El vídeo es también interesante por otras razones. Aunque la calidad del sonido y de la imagen es mala, permite apreciar detalles llamativos. Uno en particular. Al final de la pieza (minuto 7), en el último acorde, cuando Benedetti Michelangeli levanta los dedos del teclado, en su rostro se dibuja una mueca. ¿Cómo definirla? Se diría una especie de congoja, de inconmensurable tristeza. Pocas veces se verá a un músico terminar así una pieza.
Para Benedetti Michelangeli, tocar era sufrir. El concierto, el hacer música, representaba para él un camino trabado de obstáculos insalvables. Todo conspiraba en su contra: el instrumento que no respondía adecuadamente, el público distraído o ruidoso, la acústica defectuosa de la sala, la iluminación incómoda… Pero incluso si se hubiesen subsanado estos aspectos, él sabía que tampoco habría servido de nada. Porque nunca sería posible reproducir fielmente, en todos sus matices, esa interpretación perfecta que tenía en la cabeza, ese sonido que sentía dentro de sí mismo como el único capaz de convertir la obra en una verdad absoluta. Siempre habría imperfecciones, grandes y pequeños detalles que impedirían traducir la idea interpretativa en toda su pureza. Cuando su mujer le preguntaba qué tal había ido el concierto, la respuesta era la misma, descorazonadora: “Podía haber estado mejor”.
Benedetti Michelangeli perseguía en cada concierto una perfección que nunca lograba hacer realidad, al menos en su opinión. Y como aquí, una vez terminado el concierto se levantaba con semblante serio, ajeno al entusiasmo del público que le ovacionaba. No era displicencia ni simple agotamiento: era más bien amargura, descontento hacia uno mismo. El único deseo del pianista era marcharse lo antes posible y pasar página. Por eso, quizá, no había propinas. ¿Para qué sufrir más?

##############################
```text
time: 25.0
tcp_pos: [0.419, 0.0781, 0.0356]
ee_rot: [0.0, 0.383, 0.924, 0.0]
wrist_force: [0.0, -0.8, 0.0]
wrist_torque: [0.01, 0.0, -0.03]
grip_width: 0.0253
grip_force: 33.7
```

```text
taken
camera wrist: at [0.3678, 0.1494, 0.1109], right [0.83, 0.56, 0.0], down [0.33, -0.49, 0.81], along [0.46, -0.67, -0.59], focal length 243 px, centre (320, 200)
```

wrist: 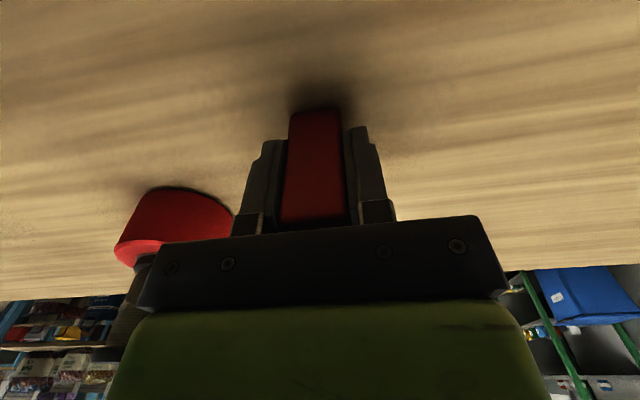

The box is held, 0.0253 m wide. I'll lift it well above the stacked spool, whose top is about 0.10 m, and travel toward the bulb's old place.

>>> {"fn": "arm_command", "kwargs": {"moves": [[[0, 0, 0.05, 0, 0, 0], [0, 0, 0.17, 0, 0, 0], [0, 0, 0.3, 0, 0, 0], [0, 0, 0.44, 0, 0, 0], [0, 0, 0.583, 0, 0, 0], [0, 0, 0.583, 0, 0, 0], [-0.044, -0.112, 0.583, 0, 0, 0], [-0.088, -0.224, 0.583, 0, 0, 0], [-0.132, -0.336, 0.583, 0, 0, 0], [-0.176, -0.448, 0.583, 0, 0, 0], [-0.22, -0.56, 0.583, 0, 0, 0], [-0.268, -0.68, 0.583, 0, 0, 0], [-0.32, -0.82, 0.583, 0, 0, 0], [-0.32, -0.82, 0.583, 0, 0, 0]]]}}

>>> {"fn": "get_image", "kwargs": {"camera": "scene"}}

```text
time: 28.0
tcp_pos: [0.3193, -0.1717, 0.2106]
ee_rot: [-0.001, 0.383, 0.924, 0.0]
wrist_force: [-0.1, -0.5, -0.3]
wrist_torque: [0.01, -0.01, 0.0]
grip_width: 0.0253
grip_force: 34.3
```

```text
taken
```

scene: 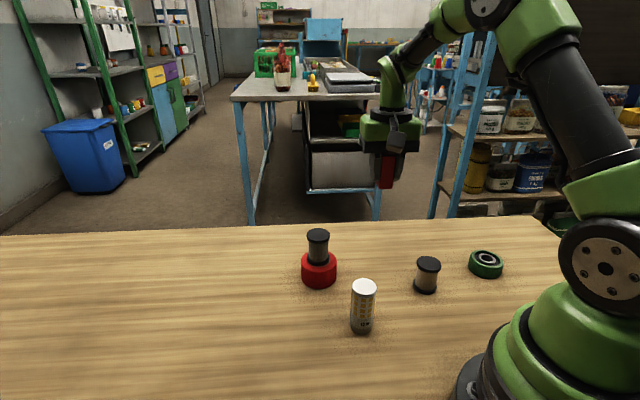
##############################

La que presenciamos aquí es una lectura del Hommage à Rameau magníficamente otoñal, reposada y majestuosa como una antigua tela del Louvre. Pero ya sabemos que Benedetti Michelangeli no está satisfecho. Aquel junio de 1992, mientras los últimos sonidos del Hommage à Rameau se extinguen, sobre su rostro aflora por un instante un reflejo interior. Es la cara del artista que se sabe –una vez más– derrotado, consciente de haber faltado también en esta ocasión a la cita con la perfección. Al igual que Sísifo, Benedetti Michelangeli carga con su personal castigo: buscar la perfección en cada concierto, siempre y con todas sus fuerzas, aun sabiendo de antemano que no la logrará nunca.